Every once in a while Jen and I decide to do something off the wall... OK, we do it all the time, but we simply don't get to do as much cheese making as we want. We have been on the search for raw milk for some time and the stupid regulations keep getting the in way. Why they can't let all the stupid people go to destiny, I don't know.
Adding in the spices to the curd |
So today, after the farmer's market, we made cheese. We had found some pasteurized milk we thought might be suitable since it did not say ULTRA pasteurized and we had plenty of powdered milk. We also got some cultured butter milk to help out. I already had Calcium Carbonate from a previous cheese making adventure, so we had everything we needed to play for a day.
The basic recipes we followed are
Quick Soft Pressed Cheese
2 c. boiling water
1-1/2 c. dry milk powder
3 T. vegetable oil
1 c. buttermilk
3-4 T. fresh lemon juice -(we used vinegar since that is what we had available)
Soft Cottage Cheese
2 c. hot water
1-1/2 c. dry milk powder 3 T. Fresh lemon juice or white vinegar
We have made these cheeses several times before. We mix everything up. Calcium Carbonate (I read somewhere) helps the curds develop when using powdered milk. So we played around and had fun.
Some recipes we used a blend of powdered non-fat milk, powdered whole milk and lightly pasteurized milk. Some we added buttermilk; some we omitted the powdered whole milk. Some had calcium carbonate and some did not.
The plain soft cottage cheese is a small curd cottage cheese and it is fantastic in Italian dishes. The soft pressed cheeses are good for pressing into shapes, using as spreads or for a cheese tray.
So the basic way to do this, if you are only using powdered milk
Put the water on to boil and mix in the powdered milk powder. Make sure all the clumps of milk powder is broken up. Right before it boils, add in the vinegar and gently stir until it starts to form curds. When that happens, take off the heat and let it sit for 10 minutes. Then strain the curd and flavor. Sea salt, chives, thyme, rosemary....whatever flavors you want to add, add those before all the liquid is strained out of it. We find that washing the curd in cold water helps remove the vinegar taste if you want to eat it immediately. If the cheese is to be stored, the vinegar taste lessens after a while.

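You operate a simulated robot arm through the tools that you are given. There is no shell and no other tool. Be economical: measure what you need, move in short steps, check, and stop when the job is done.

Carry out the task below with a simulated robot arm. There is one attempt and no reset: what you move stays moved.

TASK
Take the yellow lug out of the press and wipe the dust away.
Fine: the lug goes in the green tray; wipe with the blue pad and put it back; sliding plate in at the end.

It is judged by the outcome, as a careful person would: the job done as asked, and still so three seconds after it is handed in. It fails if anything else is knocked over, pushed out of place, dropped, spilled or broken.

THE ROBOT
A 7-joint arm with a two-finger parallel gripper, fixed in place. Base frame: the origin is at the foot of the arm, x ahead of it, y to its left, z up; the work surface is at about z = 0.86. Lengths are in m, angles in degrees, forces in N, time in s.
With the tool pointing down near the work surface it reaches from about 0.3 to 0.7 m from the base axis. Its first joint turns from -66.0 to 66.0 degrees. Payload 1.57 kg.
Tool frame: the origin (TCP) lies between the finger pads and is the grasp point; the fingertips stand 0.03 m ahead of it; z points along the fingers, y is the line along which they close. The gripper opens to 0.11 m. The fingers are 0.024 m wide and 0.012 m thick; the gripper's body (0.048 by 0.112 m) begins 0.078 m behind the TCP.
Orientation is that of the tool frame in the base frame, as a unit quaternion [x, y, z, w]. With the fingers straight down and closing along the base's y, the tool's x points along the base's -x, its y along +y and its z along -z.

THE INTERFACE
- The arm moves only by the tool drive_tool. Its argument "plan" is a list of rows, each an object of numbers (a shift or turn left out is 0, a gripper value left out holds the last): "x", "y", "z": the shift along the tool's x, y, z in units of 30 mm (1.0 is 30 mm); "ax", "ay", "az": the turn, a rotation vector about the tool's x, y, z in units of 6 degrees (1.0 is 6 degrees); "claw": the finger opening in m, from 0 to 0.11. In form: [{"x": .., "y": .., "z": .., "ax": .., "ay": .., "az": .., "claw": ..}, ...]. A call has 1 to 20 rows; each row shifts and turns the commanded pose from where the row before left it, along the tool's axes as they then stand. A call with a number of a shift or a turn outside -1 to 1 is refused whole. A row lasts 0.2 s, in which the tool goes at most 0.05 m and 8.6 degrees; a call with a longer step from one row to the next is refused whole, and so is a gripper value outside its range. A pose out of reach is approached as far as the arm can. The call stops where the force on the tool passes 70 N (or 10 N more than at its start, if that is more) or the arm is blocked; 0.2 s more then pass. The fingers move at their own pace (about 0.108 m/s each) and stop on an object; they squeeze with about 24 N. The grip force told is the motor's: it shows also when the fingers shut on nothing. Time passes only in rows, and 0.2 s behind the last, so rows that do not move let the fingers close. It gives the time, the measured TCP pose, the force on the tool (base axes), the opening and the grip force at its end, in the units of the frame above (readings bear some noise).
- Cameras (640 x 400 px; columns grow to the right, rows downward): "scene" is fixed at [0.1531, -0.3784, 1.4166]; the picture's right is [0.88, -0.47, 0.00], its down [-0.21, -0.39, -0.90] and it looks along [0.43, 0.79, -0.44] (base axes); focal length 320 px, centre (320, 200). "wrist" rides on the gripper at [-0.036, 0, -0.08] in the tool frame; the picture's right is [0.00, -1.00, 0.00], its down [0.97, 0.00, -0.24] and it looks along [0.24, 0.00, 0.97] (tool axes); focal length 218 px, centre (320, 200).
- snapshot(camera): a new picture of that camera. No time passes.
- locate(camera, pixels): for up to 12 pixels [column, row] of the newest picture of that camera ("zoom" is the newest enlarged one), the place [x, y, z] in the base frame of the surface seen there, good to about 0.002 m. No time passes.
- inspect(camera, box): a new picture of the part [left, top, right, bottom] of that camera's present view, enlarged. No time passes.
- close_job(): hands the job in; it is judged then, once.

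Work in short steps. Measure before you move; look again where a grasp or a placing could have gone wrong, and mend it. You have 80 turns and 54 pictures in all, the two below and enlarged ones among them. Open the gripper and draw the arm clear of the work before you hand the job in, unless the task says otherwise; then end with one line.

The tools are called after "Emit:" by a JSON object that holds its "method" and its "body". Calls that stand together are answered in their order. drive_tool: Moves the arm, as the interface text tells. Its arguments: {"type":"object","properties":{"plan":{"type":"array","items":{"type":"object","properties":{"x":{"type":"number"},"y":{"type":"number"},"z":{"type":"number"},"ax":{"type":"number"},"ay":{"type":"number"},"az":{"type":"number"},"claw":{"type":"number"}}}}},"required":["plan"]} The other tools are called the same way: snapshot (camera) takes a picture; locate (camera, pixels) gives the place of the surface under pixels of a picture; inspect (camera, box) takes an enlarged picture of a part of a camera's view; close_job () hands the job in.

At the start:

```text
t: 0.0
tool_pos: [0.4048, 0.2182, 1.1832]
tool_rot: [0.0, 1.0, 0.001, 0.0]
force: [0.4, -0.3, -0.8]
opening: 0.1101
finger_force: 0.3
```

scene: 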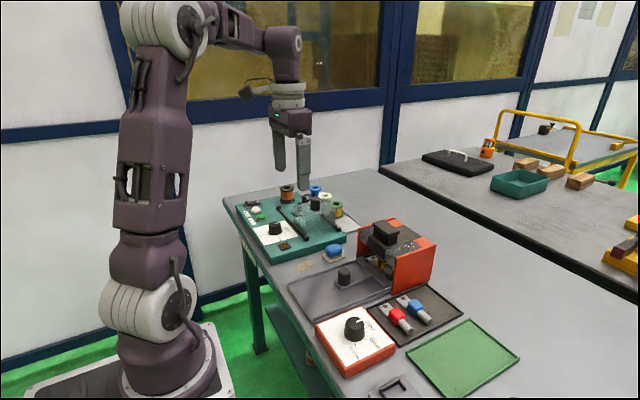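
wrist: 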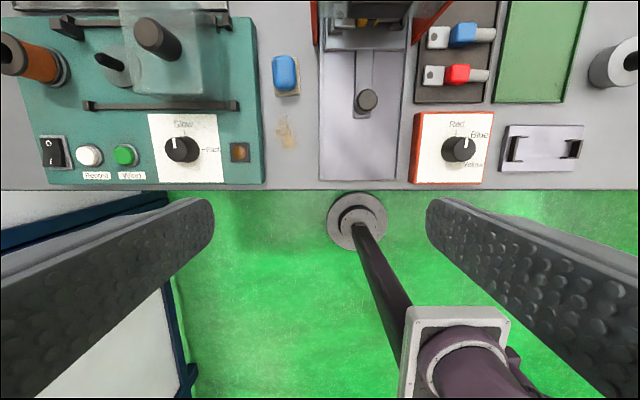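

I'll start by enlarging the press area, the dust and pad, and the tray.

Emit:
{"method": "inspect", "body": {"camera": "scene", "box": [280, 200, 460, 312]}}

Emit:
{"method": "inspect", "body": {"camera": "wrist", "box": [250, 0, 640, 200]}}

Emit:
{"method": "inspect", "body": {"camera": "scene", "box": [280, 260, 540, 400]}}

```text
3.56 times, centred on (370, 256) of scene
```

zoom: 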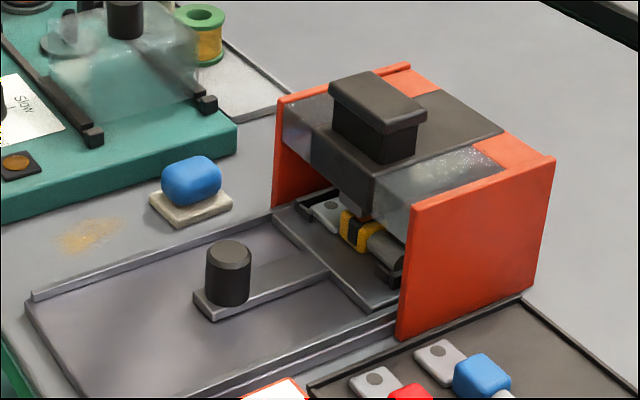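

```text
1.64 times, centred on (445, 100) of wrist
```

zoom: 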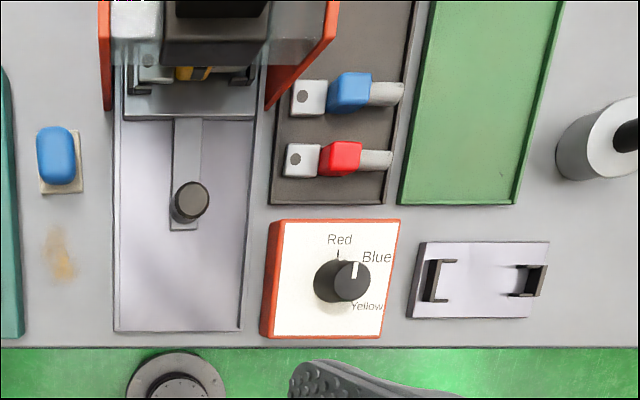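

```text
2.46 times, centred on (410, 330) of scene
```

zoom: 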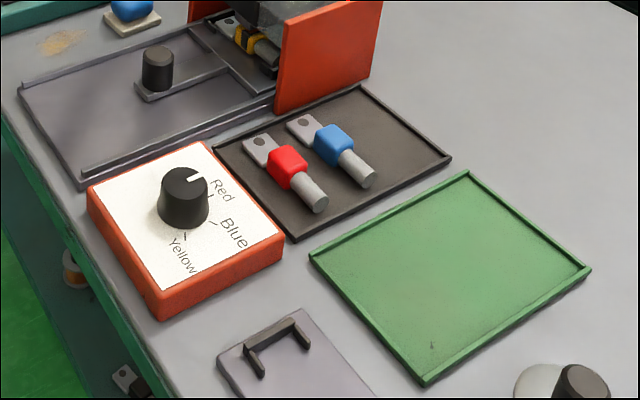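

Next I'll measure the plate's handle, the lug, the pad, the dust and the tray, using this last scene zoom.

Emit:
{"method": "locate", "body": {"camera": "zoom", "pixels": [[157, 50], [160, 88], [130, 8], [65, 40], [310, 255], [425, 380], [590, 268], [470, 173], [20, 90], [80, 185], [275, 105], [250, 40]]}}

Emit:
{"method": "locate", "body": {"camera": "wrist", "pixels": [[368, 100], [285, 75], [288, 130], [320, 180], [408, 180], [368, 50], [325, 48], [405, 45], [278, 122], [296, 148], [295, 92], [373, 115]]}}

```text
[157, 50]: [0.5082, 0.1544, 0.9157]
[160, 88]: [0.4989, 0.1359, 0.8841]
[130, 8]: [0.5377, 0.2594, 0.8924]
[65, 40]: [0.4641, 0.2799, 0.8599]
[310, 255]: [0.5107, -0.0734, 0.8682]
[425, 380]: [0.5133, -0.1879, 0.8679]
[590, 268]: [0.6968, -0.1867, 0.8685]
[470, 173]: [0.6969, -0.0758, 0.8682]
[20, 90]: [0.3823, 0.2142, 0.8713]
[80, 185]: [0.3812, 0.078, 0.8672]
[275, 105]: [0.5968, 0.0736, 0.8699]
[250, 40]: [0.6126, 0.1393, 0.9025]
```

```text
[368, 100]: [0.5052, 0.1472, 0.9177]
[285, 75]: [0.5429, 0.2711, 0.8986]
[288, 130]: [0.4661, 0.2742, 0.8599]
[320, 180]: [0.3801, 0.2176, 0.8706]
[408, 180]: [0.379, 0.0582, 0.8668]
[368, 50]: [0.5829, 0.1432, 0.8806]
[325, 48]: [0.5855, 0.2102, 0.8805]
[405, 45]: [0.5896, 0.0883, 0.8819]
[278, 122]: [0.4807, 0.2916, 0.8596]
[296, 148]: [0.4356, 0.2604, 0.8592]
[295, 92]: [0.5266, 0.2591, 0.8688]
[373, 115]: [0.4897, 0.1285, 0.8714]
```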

This is a small curd cottage cheese that will dry out if pressed. It can be used as a garnish in salads, a topping to any dish and is fantastic in baked Italian dishes. If you want to use this as a dip, rinse it out with a bit of ice water, lightly drain and add all of your favorite dip fixings. It can be used in place of or as a accompaniment to cream cheese. The only real drawback to this cheese is that it is not spreadable. it is very small curds
If you are only using liquid milk with no powdered milk just bring it all up to heat and follow the directions above, just do do not have any powder to make sure is broken up.

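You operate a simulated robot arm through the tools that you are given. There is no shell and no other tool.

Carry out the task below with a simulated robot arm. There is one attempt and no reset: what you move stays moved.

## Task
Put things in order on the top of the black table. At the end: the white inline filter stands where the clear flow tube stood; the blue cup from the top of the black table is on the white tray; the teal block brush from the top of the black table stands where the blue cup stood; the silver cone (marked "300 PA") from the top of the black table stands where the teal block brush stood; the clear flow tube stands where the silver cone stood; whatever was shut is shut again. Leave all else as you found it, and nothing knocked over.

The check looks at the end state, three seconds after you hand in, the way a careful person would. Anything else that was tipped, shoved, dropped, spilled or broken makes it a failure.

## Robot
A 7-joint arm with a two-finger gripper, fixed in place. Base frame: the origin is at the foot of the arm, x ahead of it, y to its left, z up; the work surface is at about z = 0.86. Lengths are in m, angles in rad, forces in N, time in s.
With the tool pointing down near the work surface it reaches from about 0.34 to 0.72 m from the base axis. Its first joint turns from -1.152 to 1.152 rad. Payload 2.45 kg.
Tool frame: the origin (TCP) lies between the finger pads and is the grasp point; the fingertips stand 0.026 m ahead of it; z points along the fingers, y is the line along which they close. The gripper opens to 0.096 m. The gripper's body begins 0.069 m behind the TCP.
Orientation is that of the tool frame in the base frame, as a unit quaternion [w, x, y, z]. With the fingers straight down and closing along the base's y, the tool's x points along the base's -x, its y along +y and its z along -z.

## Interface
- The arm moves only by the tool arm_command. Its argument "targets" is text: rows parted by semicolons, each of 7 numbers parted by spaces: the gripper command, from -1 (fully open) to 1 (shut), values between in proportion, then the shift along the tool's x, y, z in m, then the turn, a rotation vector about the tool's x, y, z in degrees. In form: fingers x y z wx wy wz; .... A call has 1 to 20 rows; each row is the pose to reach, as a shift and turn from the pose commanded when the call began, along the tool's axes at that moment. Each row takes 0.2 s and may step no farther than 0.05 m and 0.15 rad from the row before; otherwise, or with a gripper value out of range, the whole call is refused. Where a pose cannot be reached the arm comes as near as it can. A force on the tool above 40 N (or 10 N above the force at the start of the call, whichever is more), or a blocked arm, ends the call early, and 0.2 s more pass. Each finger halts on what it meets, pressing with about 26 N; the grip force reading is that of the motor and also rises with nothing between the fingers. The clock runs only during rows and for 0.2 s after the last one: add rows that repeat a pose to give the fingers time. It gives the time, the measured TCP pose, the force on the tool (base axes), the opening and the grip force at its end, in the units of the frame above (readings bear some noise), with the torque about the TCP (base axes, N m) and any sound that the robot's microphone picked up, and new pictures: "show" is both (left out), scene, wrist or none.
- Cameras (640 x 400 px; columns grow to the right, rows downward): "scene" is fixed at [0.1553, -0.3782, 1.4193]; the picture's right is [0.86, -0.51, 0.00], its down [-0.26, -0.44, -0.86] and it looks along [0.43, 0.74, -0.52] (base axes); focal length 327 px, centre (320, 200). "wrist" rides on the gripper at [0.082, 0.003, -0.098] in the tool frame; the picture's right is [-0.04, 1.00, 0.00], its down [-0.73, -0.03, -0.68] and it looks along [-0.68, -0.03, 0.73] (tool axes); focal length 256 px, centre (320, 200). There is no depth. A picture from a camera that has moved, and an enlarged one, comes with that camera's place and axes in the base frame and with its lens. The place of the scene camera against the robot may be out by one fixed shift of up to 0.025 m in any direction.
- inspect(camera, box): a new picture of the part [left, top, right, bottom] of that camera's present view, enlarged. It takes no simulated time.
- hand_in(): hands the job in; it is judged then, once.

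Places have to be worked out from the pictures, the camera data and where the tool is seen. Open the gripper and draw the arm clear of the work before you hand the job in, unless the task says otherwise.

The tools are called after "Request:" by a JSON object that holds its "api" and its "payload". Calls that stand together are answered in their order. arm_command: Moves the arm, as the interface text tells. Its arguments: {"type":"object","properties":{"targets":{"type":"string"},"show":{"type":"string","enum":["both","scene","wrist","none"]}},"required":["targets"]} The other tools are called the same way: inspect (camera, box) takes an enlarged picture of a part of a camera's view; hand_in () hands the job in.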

This cheese is a softer cheese. Before it is pressed, it is spreadable. When it is pressed, you will be able to slice it. Our biggest issue is not pressing it long enough to get it into a truly slice-able cheese. This is not the cheeses fault, this is our own hunger at work.
Milk blend mix heating on stove |
Cheese curd mixing in spices |
Completed Cottage Cheese |
Soft Spreadable Cheese with Chive, Rosemary and Himalayan Sea Salt. |
HINTS
Any light cloth will work as cheese cloth. The issue with the fabric is that it needs to be able to DRAIN the thick whey and it needs to not have too large of holes that the small cheese curd squeezes thru the weave.

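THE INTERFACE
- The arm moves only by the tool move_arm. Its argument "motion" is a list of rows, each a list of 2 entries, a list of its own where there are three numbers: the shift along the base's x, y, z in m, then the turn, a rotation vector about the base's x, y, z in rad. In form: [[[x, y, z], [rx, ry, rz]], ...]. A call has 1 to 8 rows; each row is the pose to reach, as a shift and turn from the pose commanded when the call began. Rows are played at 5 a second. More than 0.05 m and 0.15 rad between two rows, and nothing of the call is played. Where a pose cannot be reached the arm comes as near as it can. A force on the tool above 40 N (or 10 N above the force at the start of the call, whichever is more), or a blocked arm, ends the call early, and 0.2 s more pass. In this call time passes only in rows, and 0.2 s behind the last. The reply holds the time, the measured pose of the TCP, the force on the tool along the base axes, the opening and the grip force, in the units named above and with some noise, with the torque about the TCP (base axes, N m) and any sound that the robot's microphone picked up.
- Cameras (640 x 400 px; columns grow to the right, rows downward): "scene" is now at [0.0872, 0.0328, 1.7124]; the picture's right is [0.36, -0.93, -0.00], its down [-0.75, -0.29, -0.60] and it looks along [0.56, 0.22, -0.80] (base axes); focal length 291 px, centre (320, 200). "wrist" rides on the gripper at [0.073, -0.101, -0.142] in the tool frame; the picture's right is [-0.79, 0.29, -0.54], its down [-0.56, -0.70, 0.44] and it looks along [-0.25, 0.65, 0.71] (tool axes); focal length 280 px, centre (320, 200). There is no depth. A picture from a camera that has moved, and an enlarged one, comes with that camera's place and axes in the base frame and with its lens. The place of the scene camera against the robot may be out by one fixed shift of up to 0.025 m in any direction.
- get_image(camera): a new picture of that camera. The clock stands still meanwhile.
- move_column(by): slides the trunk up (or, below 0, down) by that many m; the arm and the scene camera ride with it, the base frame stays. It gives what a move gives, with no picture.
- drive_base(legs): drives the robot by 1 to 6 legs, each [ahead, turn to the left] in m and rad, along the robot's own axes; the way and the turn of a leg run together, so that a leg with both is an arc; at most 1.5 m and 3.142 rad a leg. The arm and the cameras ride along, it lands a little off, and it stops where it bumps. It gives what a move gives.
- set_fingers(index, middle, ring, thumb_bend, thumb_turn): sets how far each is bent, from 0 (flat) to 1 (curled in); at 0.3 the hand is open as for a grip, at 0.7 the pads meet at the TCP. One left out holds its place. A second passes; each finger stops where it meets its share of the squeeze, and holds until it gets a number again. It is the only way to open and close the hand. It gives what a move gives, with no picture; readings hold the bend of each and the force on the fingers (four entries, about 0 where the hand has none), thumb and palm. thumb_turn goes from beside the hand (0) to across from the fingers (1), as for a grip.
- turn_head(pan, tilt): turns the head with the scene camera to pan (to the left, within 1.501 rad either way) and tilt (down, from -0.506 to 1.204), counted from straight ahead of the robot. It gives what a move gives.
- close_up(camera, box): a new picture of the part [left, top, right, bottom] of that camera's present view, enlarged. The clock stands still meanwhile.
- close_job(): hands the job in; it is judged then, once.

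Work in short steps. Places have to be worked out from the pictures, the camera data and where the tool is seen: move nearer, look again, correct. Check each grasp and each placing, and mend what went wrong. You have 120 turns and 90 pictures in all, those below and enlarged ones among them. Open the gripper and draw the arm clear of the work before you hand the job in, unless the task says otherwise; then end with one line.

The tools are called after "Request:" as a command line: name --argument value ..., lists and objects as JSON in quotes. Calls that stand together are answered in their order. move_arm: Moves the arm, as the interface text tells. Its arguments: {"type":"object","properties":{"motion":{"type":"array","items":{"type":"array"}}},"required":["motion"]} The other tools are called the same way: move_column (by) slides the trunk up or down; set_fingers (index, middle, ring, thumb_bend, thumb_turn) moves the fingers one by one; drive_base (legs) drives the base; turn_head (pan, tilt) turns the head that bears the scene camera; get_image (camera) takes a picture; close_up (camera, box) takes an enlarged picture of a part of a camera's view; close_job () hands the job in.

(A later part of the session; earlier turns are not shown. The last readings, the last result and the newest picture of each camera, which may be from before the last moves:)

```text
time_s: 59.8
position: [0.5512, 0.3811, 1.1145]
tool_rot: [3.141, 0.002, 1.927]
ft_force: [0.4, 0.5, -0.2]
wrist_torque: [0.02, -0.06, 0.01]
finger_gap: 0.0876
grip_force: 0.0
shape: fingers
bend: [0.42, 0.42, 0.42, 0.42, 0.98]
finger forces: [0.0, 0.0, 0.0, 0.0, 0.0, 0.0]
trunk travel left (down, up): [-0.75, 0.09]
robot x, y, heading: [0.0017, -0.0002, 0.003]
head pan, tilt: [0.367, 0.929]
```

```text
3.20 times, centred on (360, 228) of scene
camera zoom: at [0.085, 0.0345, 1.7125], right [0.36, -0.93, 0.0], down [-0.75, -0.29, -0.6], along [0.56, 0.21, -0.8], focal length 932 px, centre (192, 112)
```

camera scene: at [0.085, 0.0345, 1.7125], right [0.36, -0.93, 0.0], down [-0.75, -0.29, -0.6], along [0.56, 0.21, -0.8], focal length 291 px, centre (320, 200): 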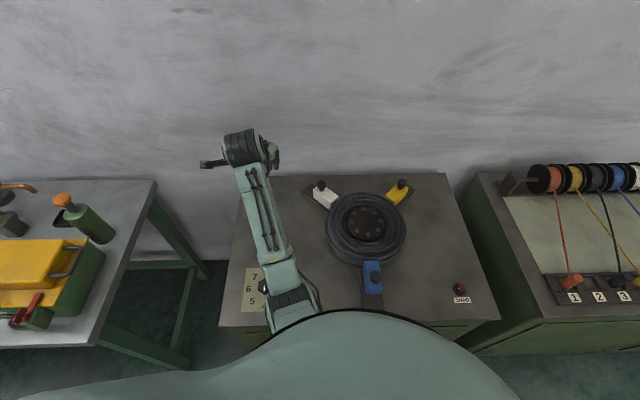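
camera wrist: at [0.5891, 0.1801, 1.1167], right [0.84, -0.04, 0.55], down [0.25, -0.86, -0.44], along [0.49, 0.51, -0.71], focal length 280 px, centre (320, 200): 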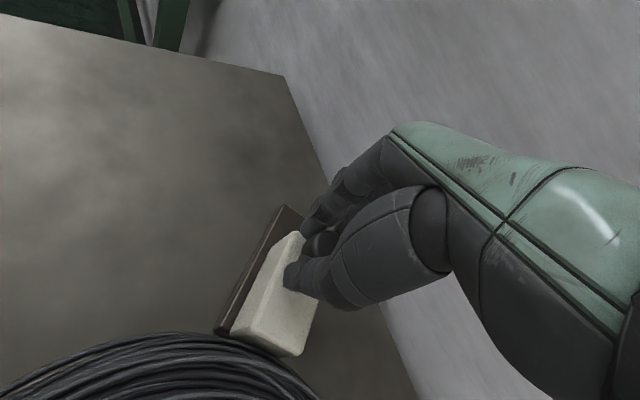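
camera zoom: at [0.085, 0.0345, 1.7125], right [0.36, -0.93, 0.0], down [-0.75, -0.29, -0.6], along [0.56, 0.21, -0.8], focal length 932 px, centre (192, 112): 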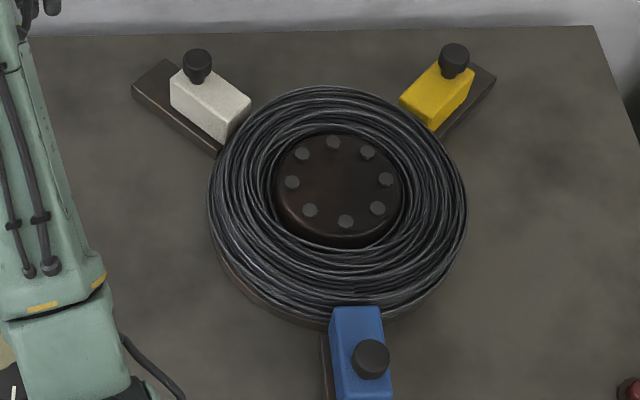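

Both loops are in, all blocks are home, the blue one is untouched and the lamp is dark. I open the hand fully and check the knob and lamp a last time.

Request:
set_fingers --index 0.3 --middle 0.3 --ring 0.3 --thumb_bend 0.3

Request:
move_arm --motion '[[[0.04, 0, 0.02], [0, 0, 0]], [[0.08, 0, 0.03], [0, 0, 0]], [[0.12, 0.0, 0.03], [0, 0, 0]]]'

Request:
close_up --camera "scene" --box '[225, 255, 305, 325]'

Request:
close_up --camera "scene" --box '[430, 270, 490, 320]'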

Ideally, it is a lightweight unbleached muslin. The squares need to be around 18 inches square and need to have some sort of edging on them so stray threads do not wind up in the cheese.
If the fabric is quality and has an edging - even just a zig-zag stitch will do, it can be washed and sterilized as needed.
All counter tops need to be sterilized before making cheese. Any stray bacteria can ruin a cheese while pressed and aging.